The other thing is, that where the first Blade Runner left some stuff out that was in the book (i.e. DADES), I felt the newer one put more back in. The line between replicants and humans is blurry in DADES; less so in Blade Runner; but again more so in BR2049. There is more 'animality' as well in the newest iteration, and one of the saddest scenes is of a dog being left behind in an abandoned apartment after its inhabitants have been removed. This is a world in which the animal and animality is raised to a position of high value due to its scarcity; one where real wood of any kind is as precious commodity as gold, and these things too evoke Dick's novelistic portrayal of the brave new world of the replicants.
As a cultural phenomenon, the Blade Runner series will continue to replicate, as we only glimpsed the beginnings of the actual replicant uprising/revolution, something that was even more advanced only halfway into DADES. BR2049 will be very tough to top, but it is exciting that directors like Villeneuve keep on trying. BR2049, despite being a bit of a nerd-fest (and maybe because of it) is a great success, and we can only hope for more and similar cultural productions in the future.
Dick, Philip K. 1968. Do Androids Dream of Electric Sheep? London: Victor Gollancz.
Guardian. 2017. Like tears in rain: Blade Runner 2049 fails to achieve lift-off at US box office. Monday 9 October 2017. Accessed 15 October 2017.
Roberts, Adam. 2006. The History of Science Fiction. Basingstoke: Palgrave.
Monday, October 16, 2017
Thursday, October 12, 2017
Paul Klee: Le Fou de l'abîme
Image from Auerbach, Anthony 2007 "Imagine no metaphors: the dialectical image of Walter Benjamin" Image & Narrative
My forthcoming Contrapuntal Cartographies is going through a re-working after a summer in the field (Inverness mostly), and after reading Kant.
I'm now approaching the second half of Kant's major work towards being able to incorporate the whole as a key part of the theoretical framework of Contrapuntal Cartographies.
"All objects conform to our modes of cognition" (Peuquet, 2002, page 36).
But what if they don't?
I'm anticipating that, as with the first half of Kant's Critique, the second will let me start to examine things, and especially maps, in new and unforeseen ways.
Because if we go into the question of representation, for example, assuming a universal and transcendentally ideal subject, what are we to make of objects that don't seem to fit that mould?
What if not only the (indigenous) subjects we encounter, but also the objects of their belief, not only do not conform to our modes of cognition, but that the whole way of seeing is suspect?
After all, doesn't Kant's dialectic somehow lead to a monolithic god-thing in-himself? This will be something to grapple with, even as I adopt the dialectic.

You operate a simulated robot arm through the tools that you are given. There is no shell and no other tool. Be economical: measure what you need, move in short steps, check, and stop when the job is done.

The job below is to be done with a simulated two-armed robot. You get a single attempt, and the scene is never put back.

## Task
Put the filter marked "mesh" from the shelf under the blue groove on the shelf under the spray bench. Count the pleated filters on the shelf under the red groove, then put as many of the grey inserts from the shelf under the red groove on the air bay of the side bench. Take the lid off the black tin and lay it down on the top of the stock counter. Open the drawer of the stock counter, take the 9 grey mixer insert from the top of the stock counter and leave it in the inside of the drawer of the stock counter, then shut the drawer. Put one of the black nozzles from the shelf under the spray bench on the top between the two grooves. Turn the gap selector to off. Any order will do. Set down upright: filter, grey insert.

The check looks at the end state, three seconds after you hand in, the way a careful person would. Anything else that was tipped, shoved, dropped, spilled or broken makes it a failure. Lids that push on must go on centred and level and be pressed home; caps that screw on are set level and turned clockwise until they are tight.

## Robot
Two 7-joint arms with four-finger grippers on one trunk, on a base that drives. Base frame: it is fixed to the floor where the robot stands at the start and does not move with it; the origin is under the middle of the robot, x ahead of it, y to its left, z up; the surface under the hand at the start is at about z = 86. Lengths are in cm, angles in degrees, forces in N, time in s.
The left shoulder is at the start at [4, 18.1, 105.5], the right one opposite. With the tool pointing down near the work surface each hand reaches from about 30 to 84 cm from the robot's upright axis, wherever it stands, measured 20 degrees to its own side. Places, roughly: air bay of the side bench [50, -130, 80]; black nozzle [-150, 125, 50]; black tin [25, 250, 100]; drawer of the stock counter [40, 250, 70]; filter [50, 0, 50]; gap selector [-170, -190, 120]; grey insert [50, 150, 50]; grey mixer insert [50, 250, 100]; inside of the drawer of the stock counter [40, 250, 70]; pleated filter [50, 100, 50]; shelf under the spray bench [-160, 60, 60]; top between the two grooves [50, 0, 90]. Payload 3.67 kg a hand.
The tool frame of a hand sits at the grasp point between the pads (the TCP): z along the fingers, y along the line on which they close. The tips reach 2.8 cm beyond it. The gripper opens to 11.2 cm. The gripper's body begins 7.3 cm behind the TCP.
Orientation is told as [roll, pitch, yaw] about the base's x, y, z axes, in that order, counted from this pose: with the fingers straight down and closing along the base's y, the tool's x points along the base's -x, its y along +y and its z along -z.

For the latter represents a logical and systematic way forward in the face of conflicting spatio-temporal data of the senses. In other words alternate representations of the same phenomena.
One of those representations (e.g. property regimes in Northern British Columbia) will occupy a hegemonic position over alternate (e.g. indigenous clan) ways of seeing the very same 'thing' (the land).
The dialectic will treat the the production of maps from very distinctly interested standpoints that can be treated in object-like ways. It will, for example, equally 'objectify' both white settler and indigenous positions.
Overlaying the maps produced by each kind of object (each of which in turn 'contains' distinct modes of cognition and representation) produces, in turn, a hybrid object or 'thirdspace'.
This new, third, space is a thing-in-itself, a contrapuntal image in a Benjaminian sense, that will then be added to a new iteration of counter-mapping, cognition, objectification, and analysis.
Peuquet, Donna J. 2002. Representations of Space and Time. New York: Guilford.